Ullen Sentalu, 13.00
Pintu masuk Ullen Sentalu
Ini museum terbaik yang pernah saya kunjungi. Mencapurkan budaya dan sejarah. Dominan dengan keluarga keraton Solo. Ada pula sedikit cerita ttg keraton Jogja. Museum ini diolah swasta, entah mengapa saya tidak heran ketika melihat semuanya tertata dan terawat. Kami cukup membayar Rp30.000/orang. Biaya tersebut sudah termasuk guide selama 50' dan welcome drink berupa jamu. Saya agak lupa, jamu awet mudah atau apa ya lupa saya.
Ada satu hal yang menarik perhatian saya. Di salah satu rumah, memamerkan koleksi surat-surat kepada salah satu putri keraton (lagi-lagi saya lupa namanya) yang sedang patah hati. Semua suratnya puitis, bahasanya mengagumkan. Di salah satu suratnya ada tertulis:
"Memulai adalah perkara mudah, tapi memeliharanya adalah suatu seni besar."

Istana Ratu Boko, 17.30
Jingga

sudah mulai kebiruan

Berbekal pengetahuan dari internet, saya sudah berminat mengejar sunset di tempat ini. Tiket masuknya Rp20.000/orang. Begitu masuk, saya naik ke atas candi, tempat pembakaran yang masih menjadi perdebatan arkeolog. Abu yang tertinggal adalah jasad para raja atau bukan. Dan disinilah saya lagi-lagi diam lama melihat atraksi langit.

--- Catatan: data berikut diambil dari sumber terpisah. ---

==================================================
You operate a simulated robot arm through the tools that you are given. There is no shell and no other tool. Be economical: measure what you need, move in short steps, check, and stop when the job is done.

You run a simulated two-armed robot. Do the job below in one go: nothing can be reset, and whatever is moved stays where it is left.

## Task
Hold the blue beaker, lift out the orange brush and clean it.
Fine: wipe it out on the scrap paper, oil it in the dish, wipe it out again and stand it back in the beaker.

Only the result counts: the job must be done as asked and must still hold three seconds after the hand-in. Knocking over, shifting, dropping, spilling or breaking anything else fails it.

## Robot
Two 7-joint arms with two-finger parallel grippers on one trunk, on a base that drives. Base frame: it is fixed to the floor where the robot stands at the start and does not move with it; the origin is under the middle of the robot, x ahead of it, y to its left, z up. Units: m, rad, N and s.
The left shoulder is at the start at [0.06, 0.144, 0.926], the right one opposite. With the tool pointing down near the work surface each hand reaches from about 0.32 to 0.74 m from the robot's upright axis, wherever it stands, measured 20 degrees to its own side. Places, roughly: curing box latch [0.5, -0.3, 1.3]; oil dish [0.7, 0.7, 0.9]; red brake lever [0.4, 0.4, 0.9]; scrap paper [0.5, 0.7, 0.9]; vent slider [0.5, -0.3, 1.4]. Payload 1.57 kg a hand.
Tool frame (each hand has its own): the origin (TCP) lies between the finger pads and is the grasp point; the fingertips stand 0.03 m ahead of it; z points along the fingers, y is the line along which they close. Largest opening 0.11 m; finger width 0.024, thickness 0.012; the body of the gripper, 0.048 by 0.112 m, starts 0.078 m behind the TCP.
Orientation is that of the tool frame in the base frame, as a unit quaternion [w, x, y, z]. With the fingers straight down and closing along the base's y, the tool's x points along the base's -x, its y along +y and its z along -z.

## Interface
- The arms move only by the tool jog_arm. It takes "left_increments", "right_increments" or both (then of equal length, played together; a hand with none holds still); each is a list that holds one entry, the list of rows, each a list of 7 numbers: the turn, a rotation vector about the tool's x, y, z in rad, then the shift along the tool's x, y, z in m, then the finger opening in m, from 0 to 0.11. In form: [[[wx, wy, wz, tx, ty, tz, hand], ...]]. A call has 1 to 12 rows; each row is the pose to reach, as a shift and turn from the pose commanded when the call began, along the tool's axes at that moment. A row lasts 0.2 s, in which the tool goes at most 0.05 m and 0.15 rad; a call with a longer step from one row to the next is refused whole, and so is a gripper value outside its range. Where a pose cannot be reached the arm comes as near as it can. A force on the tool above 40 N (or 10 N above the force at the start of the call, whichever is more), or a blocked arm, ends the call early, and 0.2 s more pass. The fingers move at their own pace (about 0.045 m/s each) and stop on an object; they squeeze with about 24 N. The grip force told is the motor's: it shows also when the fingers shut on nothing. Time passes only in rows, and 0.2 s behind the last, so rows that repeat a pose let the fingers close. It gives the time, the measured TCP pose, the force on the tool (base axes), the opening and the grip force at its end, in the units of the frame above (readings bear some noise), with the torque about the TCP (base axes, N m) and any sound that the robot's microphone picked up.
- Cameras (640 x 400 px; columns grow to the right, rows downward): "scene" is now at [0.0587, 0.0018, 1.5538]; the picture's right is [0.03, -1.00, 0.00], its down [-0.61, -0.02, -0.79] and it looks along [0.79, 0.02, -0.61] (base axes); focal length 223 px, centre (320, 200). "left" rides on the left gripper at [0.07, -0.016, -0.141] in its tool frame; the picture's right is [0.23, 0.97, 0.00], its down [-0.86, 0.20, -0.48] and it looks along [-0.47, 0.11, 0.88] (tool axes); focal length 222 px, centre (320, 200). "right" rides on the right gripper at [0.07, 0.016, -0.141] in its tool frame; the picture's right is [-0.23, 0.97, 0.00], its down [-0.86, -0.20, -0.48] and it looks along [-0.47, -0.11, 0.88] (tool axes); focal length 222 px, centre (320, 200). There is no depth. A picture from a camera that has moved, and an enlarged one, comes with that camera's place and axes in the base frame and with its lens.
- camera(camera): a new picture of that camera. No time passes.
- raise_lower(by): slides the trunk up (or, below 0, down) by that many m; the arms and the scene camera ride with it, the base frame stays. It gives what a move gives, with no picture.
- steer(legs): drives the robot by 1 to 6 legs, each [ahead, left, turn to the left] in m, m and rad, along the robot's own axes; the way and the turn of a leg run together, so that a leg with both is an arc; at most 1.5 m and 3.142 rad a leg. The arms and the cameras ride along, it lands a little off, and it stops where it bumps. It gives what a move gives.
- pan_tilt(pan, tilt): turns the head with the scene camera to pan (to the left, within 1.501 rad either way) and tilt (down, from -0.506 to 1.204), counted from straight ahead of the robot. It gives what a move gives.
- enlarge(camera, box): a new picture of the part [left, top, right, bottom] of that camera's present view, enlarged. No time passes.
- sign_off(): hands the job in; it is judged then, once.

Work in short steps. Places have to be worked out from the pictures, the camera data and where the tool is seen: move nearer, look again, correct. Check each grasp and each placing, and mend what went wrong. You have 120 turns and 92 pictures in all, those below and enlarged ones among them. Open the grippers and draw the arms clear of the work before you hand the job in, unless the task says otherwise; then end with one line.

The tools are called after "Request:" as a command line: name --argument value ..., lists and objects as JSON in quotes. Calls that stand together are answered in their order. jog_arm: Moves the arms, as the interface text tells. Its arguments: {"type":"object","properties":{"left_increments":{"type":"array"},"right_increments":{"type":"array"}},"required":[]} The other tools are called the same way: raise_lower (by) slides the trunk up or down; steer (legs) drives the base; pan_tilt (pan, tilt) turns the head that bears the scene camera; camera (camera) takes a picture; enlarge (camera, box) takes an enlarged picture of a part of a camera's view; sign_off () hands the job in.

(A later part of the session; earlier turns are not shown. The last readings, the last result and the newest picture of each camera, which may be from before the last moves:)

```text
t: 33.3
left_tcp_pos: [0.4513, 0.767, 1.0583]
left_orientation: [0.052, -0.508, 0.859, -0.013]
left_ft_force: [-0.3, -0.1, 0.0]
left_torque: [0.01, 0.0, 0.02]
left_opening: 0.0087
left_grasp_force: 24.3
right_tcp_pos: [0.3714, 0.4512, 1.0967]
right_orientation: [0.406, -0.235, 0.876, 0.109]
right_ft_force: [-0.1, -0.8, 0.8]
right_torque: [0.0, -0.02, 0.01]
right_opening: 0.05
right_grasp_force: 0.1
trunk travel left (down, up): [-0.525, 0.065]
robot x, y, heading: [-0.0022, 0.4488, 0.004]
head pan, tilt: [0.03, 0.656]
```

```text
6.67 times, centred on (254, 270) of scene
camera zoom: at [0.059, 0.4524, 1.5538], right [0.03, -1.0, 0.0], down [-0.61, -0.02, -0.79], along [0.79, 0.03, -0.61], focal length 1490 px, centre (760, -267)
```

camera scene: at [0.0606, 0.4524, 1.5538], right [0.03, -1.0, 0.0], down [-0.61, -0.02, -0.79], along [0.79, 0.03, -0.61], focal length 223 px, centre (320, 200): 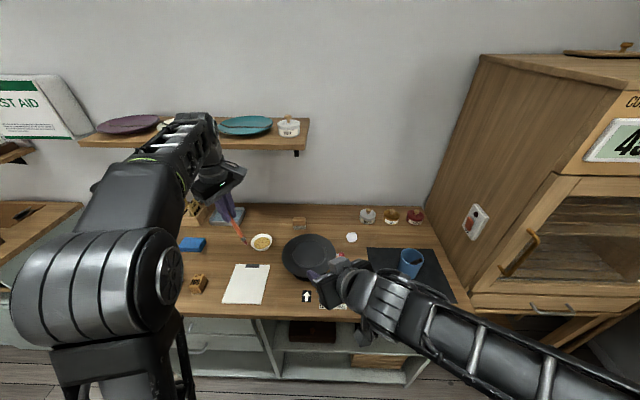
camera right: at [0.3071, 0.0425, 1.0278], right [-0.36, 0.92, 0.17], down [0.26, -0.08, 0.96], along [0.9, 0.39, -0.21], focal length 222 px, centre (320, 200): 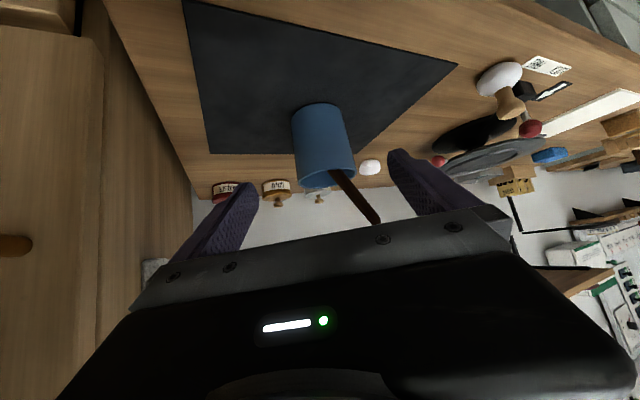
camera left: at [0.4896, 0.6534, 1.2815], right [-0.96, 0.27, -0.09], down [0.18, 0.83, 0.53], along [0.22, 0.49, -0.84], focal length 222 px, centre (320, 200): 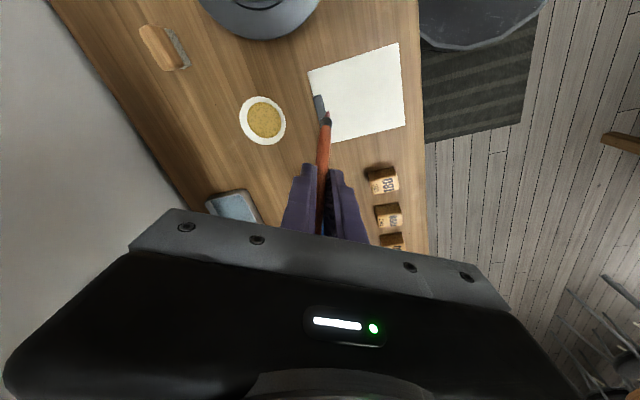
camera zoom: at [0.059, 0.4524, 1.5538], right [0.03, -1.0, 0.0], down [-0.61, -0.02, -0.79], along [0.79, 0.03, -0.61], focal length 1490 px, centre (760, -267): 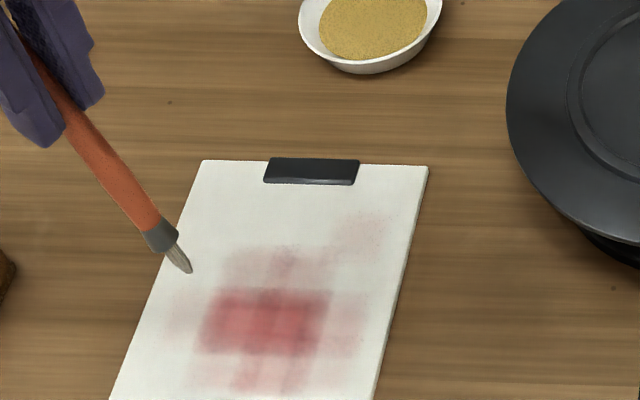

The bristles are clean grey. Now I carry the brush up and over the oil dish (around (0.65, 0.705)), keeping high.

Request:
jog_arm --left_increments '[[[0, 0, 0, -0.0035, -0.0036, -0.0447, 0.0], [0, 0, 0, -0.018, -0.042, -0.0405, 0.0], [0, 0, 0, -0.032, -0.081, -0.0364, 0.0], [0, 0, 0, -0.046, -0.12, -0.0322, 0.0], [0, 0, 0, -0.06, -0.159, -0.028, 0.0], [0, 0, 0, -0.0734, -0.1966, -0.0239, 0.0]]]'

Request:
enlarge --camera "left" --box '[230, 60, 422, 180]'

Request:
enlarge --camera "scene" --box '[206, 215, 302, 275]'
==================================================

Berawal dari jingga hingga merah lalu ungu lalu tenggelam menjadi biru tua. Saya sampai diusir pulang oleh petugas candi, mungkin karena belum ada penerangan yang memadai. Ah, rasanya pantatku sudah berakar.

Prambanan. 19.30
Tour kali ini padat merayap. Tapi bagi saya sendratari Rama-Shinta tidak pernah membosankan. Ini kali ketiganya saya menonton. Yang pertama di pelataran Candi Prambanan. Yang kedua di Pura Uluwatu. Dan yang ketiga ini di theater Trimurti, masih masuk kawasan candi Prambanan. Harga tiketnya bervariasi, saya ambil kelas yang paling murah Rp 125.000 (kelas 2). Sendrawatari ini membuat saya menganga takjub karena perpaduan tari, cerita, dan suara gamelan yang dimainkan live. Pertujukannya sendiri berlangsung 2 jam, diselingi break sekitar 10 menit setelah 1 jam pertunjukan.